▸ YOUR INSTRUCTIONS
Repeat the span of the extract whose first words are "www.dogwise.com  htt" and whose last words are "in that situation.".

▸ EXTRACT
## Start

Turid Rugaas has an awesome book & DVD out I'd highly recommend to all new dog owners.  It covers the basics.
www.dogwise.com  http://www.dogwise.com/itemdetails.cfm?ID=A251

By letting your dog know he's a superstar for offering up appropriate social signals on his own.. you will speed up their benevolent "communication" skills.

Signals like the "look away". It's actually a calming signal and or also referred as a "cut off' signal to help diffuse a tense situation.

"Look away" is universally known and even used by us! Normally the dog is trying to tell the other dog or human that they're overwhelmed, not interested, or sometimes simply telling US to calm down....sound familiar?

once you can recognize and reward your dog for displaying a signal that diffuses a situation, OR ask them to perform an incompatible or alternative behaviour; they begin to understand what the socially preferred behaviour is in that situation.

ie...with reactive dogs who normally lunge at another dog or person, doesn't really matter if it's overly excited, frustrated or fearful...if you work at a distance where your dog's body language is relaxed, then praise and reward them for 'looking away" or "coming to you" when called, you'd be reinforcing their INCOMPATIBLE or ALTERNATIVELY appropriate social behaviour.

REINFORCING the good stuff means they learn that their current schtick; growl, bark, jump, lunge, eyeball, inappropriate behaviours that get them in trouble, just don't pay off as much as their NEW much more calm and polite behaviours.
ie. being calm means they get to visit, if that's what they want...

Even something simple as reinforcing you'd prefer like; "happy eyes", low tail, relaxed fluid body movements, rather than having stiff, forward, alert, growlie, fearful or just plain frustrated body language.

Rewarding what you'd prefer they do, "OTHER" behaviour; anything that they offer up that is NOT forward movement meant to intimidate or is aggressive in nature, pays off.

REINFORCED behaviours grow STRONGER.

BIOFEEDBACK's also really HELPFUL! Think about WHAT YOUR BODY IS SAYING TO YOUR DOG...think about what you can do to help them figure out WHAT to do in stressful situations.

If you're stiff and growlie, or intimidating, then how can you expect your dog to feel relaxed, happy and not stressed?

You can help change their emotional state by rewarding:

1- soft eyes, slow blink
2-low tail,
3-loosey goosey playful disposition
4-look away, look down
7- tone of voice, even a change of bark from alert to happy
8-deep breath then relaxed out breath, or sigh
in the presence of "the stressor".

By reciprocating these calming or cut off signals we can communicate to them that they need to chill out:

1-slow blink our eyes
2-deep breath, sigh
4-look away, turn away, lower head
5-calm quiet voice
6-relax our body, move slowly and fluidly instead of abrupt and fast paced

It's helpful when you can find a DISTANCE where they're offering up these signals, making a situation that normally stresses them out into a situation they are now learning to calm themselves down.

## End

▸ DATASET EXTRACT

## Start

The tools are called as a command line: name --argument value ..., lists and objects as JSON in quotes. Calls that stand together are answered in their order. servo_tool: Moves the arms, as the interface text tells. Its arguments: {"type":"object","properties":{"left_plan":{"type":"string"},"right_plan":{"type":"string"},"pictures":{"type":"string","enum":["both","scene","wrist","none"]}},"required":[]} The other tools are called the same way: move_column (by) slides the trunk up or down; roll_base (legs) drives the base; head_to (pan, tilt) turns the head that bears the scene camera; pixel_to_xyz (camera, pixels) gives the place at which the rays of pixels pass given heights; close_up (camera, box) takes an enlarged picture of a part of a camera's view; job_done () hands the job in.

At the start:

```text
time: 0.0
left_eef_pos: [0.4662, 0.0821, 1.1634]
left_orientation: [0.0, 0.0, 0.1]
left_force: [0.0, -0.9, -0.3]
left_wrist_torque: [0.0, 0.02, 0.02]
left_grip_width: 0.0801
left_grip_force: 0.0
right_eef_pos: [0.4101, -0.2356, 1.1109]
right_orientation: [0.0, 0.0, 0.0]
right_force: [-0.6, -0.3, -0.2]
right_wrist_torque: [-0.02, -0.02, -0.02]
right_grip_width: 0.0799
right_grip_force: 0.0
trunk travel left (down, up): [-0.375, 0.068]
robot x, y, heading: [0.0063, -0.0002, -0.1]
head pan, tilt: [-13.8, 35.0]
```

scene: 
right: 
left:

## End

▸ RESPONSE BELOW
www.dogwise.com  http://www.dogwise.com/itemdetails.cfm?ID=A251

By letting your dog know he's a superstar for offering up appropriate social signals on his own.. you will speed up their benevolent "communication" skills.

Signals like the "look away". It's actually a calming signal and or also referred as a "cut off' signal to help diffuse a tense situation.

"Look away" is universally known and even used by us! Normally the dog is trying to tell the other dog or human that they're overwhelmed, not interested, or sometimes simply telling US to calm down....sound familiar?

once you can recognize and reward your dog for displaying a signal that diffuses a situation, OR ask them to perform an incompatible or alternative behaviour; they begin to understand what the socially preferred behaviour is in that situation.